5.2 All fees, charges and other sums payable are payable in advance by the Payment Date unless otherwise stated and are subject to VAT at the rate then currently applicable.
5.3 Interest at the rate of 4% per annum above the base rate of Barclays Bank Plc from time to time is payable on all sums outstanding after the Payment Date.
5.4 If the Data is not supplied to the Purchaser for any reason, by the Latest Delivery Date (other than due to non payment by the Latest Delivery Date) then the Purchaser may immediately terminate this Agreement by giving notice in writing to the Supplier and shall have no further claim against the Supplier.
5.5 The Supplier will inform the Purchaser as soon as reasonably practicable of any delays likely to cause the Data to be delivered to the Purchaser later then the Latest Delivery Date and where both parties agree an extension period the date this period ends shall be the Latest Delivery Date.
5.6 If the Data is used more than once in breach of this Agreement the Purchaser shall pay to the Supplier the charges set out in the Customer Order for each such unauthorised use and for the purposes of this sub clause such sums will be deemed to be owing to the Supplier from the date upon which the unauthorised use occurred. Nothing in this clause shall act to create a licence to the Purchaser to use the Data.
6. Indemnity
6.1 The Purchaser indemnifies the Supplier against any loss or expense sustained by reason of any breach by the Purchaser of this Agreement
6.2 The Purchaser indemnifies the Supplier against any actions, proceedings, claims or demands in any way connected with this Agreement brought against the Supplier by a Third Party which are caused by or arise from any act or omission by the Purchaser pursuant to this Agreement.
7. Copyright and other Intellectual Property
All intellectual property rights, database rights and title in the Data will remain vested in the Supplier (or the Supplier's licensors) and to the extent that any rights in the Data vest in the Purchaser by operation of law, the Purchaser hereby assigns such rights to the Supplier. Nothing in this Agreement is intended to affect or give rise to any assignment of copyright or other intellectual property right howsoever conferred acquired or obtained over the Data and the Purchaser hereby acknowledges that it acquires no such proprietary rights.
8. Verification
The Supplier inserts a small amount of false Information into the Data for the purpose of ensuring that no breach of these Terms takes place by the Customer or any Purchaser. The Purchaser agrees not knowingly to delete any such false information and to notify the Supplier immediately upon becoming aware of any unauthorised use of the Data..
9. Termination
9.1 The Supplier may terminate this Agreement immediately by notice if the Purchaser has not paid the fees or charges due for the Data by the Payment Date.

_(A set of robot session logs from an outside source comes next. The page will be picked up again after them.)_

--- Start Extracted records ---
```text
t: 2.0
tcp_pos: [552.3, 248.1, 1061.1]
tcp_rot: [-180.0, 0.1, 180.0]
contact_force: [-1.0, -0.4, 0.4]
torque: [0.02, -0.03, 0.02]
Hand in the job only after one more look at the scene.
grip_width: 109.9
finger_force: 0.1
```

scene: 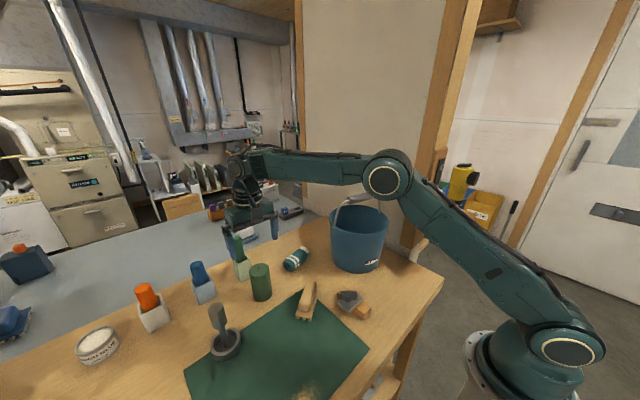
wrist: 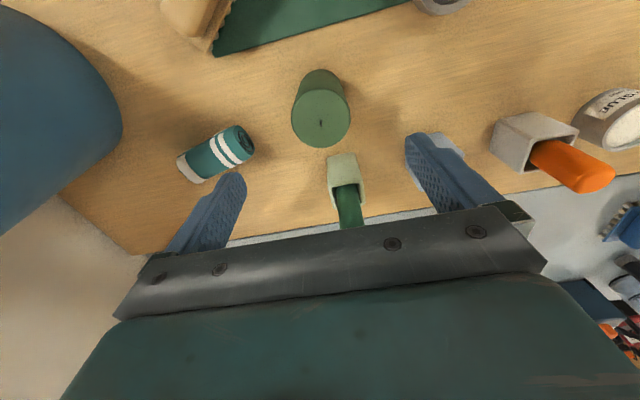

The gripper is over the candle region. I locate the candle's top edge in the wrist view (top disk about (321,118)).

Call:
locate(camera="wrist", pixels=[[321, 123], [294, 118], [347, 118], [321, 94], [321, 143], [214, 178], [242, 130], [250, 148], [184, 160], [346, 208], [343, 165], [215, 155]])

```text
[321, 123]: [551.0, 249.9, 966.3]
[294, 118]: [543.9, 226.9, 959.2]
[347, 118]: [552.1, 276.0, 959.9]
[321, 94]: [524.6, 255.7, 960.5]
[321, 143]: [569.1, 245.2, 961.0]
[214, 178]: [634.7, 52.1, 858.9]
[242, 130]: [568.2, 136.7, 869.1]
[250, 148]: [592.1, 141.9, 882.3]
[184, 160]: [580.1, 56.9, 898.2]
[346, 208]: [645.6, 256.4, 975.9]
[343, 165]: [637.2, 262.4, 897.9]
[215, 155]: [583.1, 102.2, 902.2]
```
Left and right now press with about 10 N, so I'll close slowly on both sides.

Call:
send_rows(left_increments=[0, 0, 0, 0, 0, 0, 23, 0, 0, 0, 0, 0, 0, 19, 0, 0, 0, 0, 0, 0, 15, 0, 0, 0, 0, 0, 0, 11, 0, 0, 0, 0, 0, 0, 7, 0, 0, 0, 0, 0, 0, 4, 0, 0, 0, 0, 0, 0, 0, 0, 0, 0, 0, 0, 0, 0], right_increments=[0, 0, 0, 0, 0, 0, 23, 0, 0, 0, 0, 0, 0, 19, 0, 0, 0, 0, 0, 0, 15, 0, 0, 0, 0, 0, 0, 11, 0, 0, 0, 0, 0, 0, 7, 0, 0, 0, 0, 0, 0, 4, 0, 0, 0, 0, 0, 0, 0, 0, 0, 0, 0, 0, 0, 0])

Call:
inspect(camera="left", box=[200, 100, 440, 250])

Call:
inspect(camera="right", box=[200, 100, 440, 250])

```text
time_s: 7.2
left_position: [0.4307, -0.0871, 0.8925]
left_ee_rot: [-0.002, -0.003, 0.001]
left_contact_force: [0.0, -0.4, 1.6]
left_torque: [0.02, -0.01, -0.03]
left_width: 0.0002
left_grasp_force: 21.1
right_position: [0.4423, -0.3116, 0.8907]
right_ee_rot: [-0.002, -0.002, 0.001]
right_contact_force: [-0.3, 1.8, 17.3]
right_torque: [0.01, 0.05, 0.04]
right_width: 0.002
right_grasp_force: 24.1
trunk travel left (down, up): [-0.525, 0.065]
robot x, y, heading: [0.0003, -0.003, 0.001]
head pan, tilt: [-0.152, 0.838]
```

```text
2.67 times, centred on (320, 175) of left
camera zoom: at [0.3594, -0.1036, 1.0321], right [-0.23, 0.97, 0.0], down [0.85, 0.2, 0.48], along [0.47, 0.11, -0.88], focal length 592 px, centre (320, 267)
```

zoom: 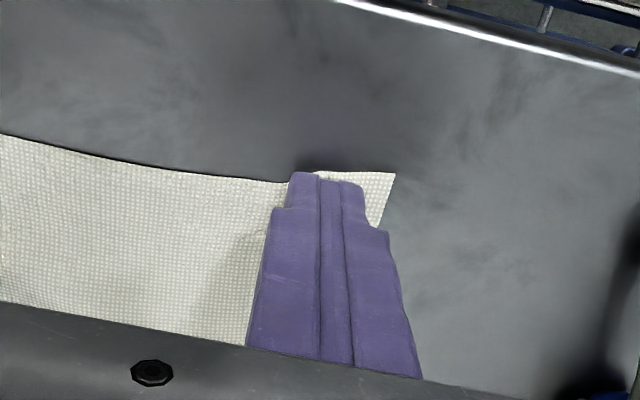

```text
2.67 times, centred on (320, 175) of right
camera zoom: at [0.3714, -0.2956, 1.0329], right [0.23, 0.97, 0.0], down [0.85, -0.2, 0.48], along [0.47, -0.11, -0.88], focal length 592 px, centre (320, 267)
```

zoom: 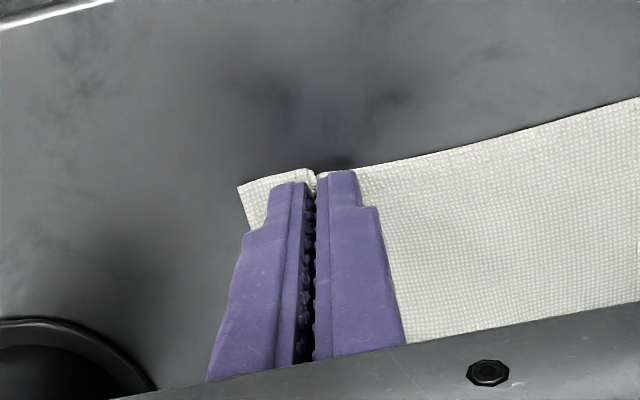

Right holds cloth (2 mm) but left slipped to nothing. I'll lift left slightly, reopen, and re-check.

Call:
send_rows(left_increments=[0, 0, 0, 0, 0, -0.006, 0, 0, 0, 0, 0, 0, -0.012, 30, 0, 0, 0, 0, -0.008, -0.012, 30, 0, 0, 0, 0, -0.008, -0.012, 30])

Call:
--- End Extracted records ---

9.2 Without prejudice to Clause 9.1 the Supplier may terminate this Agreement immediately at any time by giving written notice if the Purchaser commits any breach of the terms and conditions of this Agreement and fails to remedy such breach (where such breach is remediable) within 7 days of receiving written notice from the Supplier requiring it do so. Where the breach (for example, breach of Permitted Use) is deemed in the absolute discretion of the Supplier to be material the Supplier may suspend the Service indefinitely and without notice pending investigation and clarification of the suspected breach.
9.3 The Supplier may terminate this Agreement immediately at any time on the happening of any of the following events:
9.3.1 A material breach of these Terms and any special terms applying to a particular service, whether or not such breach is remediable.
9.3.1 A resolution for the Purchaser's winding up being passed, except for the purpose of a reconstruction or amalgamation, or
9.3.2 The Purchaser being unable to pay its debts within the meaning of the Insolvency Act 1986 Section 123, or
9.3.3 An encumbrance, a taking possession, or a receiver, or an administrative receiver being appointed or a petition being presented for the appointment of an administrative receiver in respect of the whole or any part of the Purchaser's undertaking or assets.
9.4 The Supplier may in addition terminate this Agreement if it is unable to supply the Data in accordance with the Customer Order whereupon it will refund any payment received from the Purchaser in respect of any unsupplied Data.
9.5 Termination of this Agreement for any reason shall be without prejudice to the accrued rights of either party as at the date of termination.
9.6 Any waiver by the Supplier of any breach of this Agreement by the Purchaser shall not operate as a waiver of any other past or future breach.
10. Consequences upon Termination
10.1 Upon termination or expiry of this Agreement the Purchaser shall:
10.1.1 Destroy, or if requested by the Supplier, return to the Supplier any Data whether it be on paper or any other physical or tangible medium
10.1.2 Permanently delete or procure the permanent deletion of all Data from all computer files and computers and if required so to do by the Supplier, provide a written assurance in such form as the Supplier may reasonably require that such deletion has been effected.
10.1.3 Return to the Supplier all and any magnetic Data where property in the said media remains with the Supplier and the Purchaser shall ensure that such media are adequately labelled and packaged to avoid damage.
10.2 For the avoidance of doubt the meaning of Data in clause 10.1 shall not include those names and corresponding addresses which as a result of using the Data for its stated use are customers of the Purchaser, which shall include those persons who have agreed to be contacted by the Purchaser in the future.
11. Cancellation
If the Purchaser should cancel an Order in full or in part before delivery of the Data then the Purchaser shall remain liable for all the charges as detailed in the Customer Order Form but the Supplier may at its sole discretion for any reason whatsoever reduce the amount owed.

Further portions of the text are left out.